### CHALLENGE:
Find the lines of data that contain the string "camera", then list them.

>>>

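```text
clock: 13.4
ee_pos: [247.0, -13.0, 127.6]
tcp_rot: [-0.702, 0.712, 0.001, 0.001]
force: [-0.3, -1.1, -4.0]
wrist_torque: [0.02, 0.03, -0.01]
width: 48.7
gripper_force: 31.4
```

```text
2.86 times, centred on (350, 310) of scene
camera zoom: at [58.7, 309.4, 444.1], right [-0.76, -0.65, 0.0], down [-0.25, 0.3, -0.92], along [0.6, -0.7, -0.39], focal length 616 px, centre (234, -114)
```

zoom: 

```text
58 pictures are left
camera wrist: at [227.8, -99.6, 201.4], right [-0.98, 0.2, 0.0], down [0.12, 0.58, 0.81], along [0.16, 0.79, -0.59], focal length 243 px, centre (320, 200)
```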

<<<

### THE RESPONSE:
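camera zoom: at [58.7, 309.4, 444.1], right [-0.76, -0.65, 0.0], down [-0.25, 0.3, -0.92], along [0.6, -0.7, -0.39], focal length 616 px, centre (234, -114)
camera wrist: at [227.8, -99.6, 201.4], right [-0.98, 0.2, 0.0], down [0.12, 0.58, 0.81], along [0.16, 0.79, -0.59], focal length 243 px, centre (320, 200)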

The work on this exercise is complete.